Wednesday, February 11, 2015

Is there a corpus fallacy?


This forms the backdrop for an email exchange that Alan and I had last night:


Here's what I said:

i) No doubt we're not stuck with Pauline usage or even NT usage when it comes to Koine Greek lexicography. I have no problem with casting a wider net.

However, I think it's a question of concentric priorities. It's best to start with a writer's own usage. Especially in theology, not to mention a deep, original thinker like Paul, the usage may be specialized. His theological idiolect. 

Now, in some cases, the occurrences of a word in Scripture are so few that we have no choice but to look elsewhere. And in some cases–especially in Hebrew–it may be a hapax legomenon, which forces us to ransack cognate languages. However, that's not an ideal procedure. 

ii) Likewise, as you know, LXX usage is often quite germane to NT usage. So, again, it's not as if I'm forbidding usage outside the NT. 

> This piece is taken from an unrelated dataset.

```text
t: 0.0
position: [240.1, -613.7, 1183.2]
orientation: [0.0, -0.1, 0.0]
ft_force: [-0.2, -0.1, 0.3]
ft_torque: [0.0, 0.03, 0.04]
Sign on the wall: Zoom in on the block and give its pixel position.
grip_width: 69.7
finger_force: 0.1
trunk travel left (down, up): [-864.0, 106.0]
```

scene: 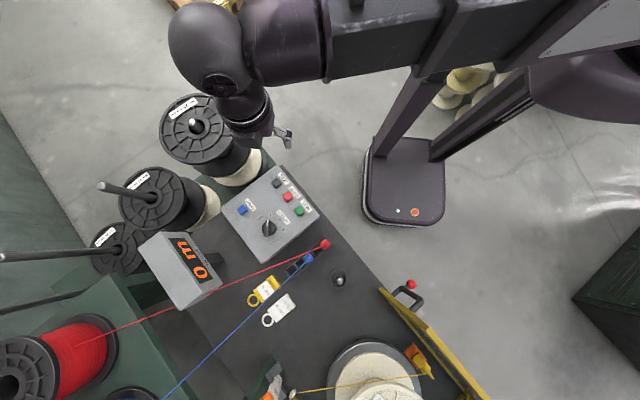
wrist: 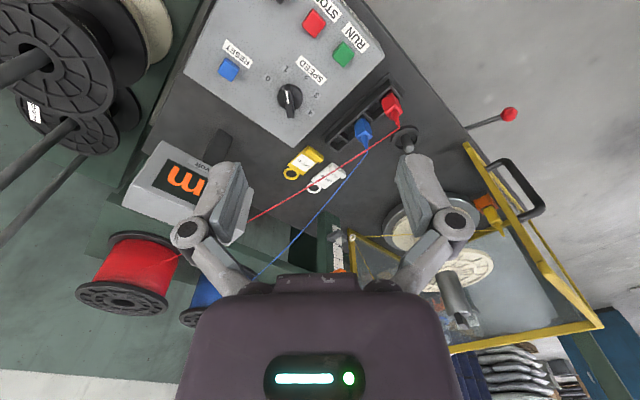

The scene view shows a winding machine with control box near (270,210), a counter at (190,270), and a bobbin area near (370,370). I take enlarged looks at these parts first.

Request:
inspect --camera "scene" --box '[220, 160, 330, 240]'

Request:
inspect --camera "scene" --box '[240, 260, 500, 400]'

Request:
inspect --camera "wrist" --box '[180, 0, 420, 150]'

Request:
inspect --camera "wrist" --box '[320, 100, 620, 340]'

iii) Sure, Paul likely used that word in speech and writing more often than our sampling of his extant correspondence. But as Jacob Neusner is wont to say, what you can't show you don't know. 

And, of course, how he used it on other occasions would depend on the context of his speaking or writing on those undocumented occasions–which we can't assess. 

iv) I haven't taken the position that Paul must be using naos figuratively in 2 Thes 2 because he uses it figuratively elsewhere. Rather, given the fact that he uses it figuratively elsewhere, it's valid to consider that when we come to 2 Thes 2. Of course, in cases where a word has multiple meanings or connotations, context selects for or narrows the range of operative meanings or connotations. 

v) I, for one, never suggested that Paul is unaware of a more common or most common meaning. 

vi) Appealing to Paul's wider, undocumented usage cuts both ways. For by that logic, Paul might well have occasion to use naos in a figurative sense more often than the few documented examples in the extant Pauline corpus. 

vii) If we consider the totality of Greek usage, including undocumented usage–since most Greeks were pagans, it would most commonly denote a pagan shrine. But that would favor Green's identification. 

viii) On a related note, some words have a default meaning. For instance, the default meaning of Paris is Paris, France–not Paris, Texas. An exception would be a resident of Paris TX talking to a fellow resident of Paris TX about their town.

In terms of Paul's undocumented usage, what are the situations in which he most likely had occasion to use that word? Well, when debating Jews or indoctrinating Jewish converts to Christianity, I assume it would most often denote the Second Temple/Herodian Temple. But in that case your appeal would favor preterism.

Likewise, he might well have some occasion to discuss the Solomonic temple.

In both cases, the word would have a more specific connotation than "physical temple." 

ix) We could, of course, distinguish between sense and reference, but I'm not sure how that would aid your argument.